The 1994 Discovery
Fifty years after the Shootdown an important random discovery was made after Dr. Pat Scannon found the wing lying next to an island in the lagoon. He wondered about the fate of the crew and set to work identifying and researching the crew’s recovery. In his search, chronicled in a book “Vanished” by Wil Hylton he found the nose of a B-24 off the north shore of Koror. He correctly deduced that it was from Dixon’s ship ‘603. He was unable to find the main part of the ship seen burning down in all of the photos. Eyewitnesses on the day of the crash reported that it did indeed land on the island in a built-up area of Koror.

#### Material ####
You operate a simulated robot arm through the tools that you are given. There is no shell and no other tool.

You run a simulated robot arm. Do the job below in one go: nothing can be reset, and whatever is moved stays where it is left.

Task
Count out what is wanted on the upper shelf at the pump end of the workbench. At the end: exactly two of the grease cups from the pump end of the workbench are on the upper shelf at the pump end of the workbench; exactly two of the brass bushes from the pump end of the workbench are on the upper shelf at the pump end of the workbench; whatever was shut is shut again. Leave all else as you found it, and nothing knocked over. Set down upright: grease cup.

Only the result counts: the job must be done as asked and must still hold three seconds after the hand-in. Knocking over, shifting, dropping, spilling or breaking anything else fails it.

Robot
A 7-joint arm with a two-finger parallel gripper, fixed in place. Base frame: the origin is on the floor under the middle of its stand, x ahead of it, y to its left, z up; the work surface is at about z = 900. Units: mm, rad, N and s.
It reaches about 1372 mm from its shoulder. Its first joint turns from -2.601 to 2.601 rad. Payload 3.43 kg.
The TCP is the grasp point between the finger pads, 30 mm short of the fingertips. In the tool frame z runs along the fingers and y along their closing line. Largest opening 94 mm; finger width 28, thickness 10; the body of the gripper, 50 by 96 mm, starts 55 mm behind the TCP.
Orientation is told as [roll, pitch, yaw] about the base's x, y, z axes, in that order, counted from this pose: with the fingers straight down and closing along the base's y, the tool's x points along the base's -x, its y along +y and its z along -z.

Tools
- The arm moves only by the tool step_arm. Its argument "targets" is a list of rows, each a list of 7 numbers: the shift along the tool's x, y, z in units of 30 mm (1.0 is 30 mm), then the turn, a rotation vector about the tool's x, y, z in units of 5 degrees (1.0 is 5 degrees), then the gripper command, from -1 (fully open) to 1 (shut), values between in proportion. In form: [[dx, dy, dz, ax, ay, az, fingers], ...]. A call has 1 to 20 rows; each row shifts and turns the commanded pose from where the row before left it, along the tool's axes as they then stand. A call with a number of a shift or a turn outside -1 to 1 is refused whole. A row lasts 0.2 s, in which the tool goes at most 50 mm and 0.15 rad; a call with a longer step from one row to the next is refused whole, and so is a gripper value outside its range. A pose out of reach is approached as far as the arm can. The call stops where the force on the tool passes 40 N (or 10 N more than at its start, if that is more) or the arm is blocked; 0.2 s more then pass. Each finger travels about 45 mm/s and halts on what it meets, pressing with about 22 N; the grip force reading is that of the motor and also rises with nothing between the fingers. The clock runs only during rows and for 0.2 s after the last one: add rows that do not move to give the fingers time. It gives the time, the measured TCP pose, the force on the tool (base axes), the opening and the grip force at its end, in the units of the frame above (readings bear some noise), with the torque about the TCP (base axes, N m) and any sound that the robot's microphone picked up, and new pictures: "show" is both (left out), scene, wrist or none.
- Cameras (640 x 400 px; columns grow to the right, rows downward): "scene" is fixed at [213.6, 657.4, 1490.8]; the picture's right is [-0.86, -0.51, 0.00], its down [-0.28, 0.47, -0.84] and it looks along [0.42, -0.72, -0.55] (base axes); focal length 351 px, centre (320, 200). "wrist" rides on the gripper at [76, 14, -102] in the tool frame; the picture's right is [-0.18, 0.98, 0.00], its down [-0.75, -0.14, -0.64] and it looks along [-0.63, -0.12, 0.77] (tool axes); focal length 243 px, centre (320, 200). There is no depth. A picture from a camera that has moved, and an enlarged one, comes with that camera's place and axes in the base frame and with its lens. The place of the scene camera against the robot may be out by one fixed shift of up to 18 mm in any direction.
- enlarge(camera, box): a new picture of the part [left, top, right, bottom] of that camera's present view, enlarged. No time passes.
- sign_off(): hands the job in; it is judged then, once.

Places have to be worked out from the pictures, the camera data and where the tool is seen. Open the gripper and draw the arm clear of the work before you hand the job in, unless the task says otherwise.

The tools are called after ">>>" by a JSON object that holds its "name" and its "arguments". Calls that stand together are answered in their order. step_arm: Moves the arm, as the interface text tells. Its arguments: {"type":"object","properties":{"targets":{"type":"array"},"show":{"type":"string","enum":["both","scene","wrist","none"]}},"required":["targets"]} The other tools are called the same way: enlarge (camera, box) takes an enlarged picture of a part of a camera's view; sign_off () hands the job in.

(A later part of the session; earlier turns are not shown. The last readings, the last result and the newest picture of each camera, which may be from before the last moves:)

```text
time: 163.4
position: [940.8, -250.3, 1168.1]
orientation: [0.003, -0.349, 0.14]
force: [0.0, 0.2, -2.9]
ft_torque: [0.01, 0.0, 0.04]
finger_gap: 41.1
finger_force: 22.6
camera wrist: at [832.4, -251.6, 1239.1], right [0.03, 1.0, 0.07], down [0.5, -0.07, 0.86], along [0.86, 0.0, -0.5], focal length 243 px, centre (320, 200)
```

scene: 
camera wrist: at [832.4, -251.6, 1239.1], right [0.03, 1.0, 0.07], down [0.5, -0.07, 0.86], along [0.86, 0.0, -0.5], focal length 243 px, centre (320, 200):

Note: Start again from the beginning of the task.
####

Dr. Scannon from this point organized a missing aircrew recovery team that operates to this day searching for missing crewmembers all over the South Pacific, but mostly in Palau. Their team has operated for 20 years and is known as “Project Recover", formerly known as "Bent Prop”.
Having discovered the work that Scannon did, a relative of Gunner SSgt Herb Farnam, Ted Mikita, was curious as to why he never found the main fuselage. Scannon told Ted that he tried to find it for almost 20 years, had some clues, but figured that the near impenetrable mangroves fringing the islands must have swallowed it up, or it had been buried by the islanders, or maybe even the Japanese. He was comforted to discover that some human remains had eventually been recovered from this aircraft and that the “crew” had been “officially” repatriated to the U.S. and buried in a plot at the Zachary Taylor National Cemetery in Louisville. He had more pressing discoveries and searches to make and this one fell off his radar. In 2015 Ted Mikita began his own search to find missing parts of the airplane.
Due to Pat Scannon's discovery it became evident that the nose compartment broke off in mid flight. However nobody knew this in 1948 when they went searching for bodies, so unfortunately the original repatriation was much less than hoped.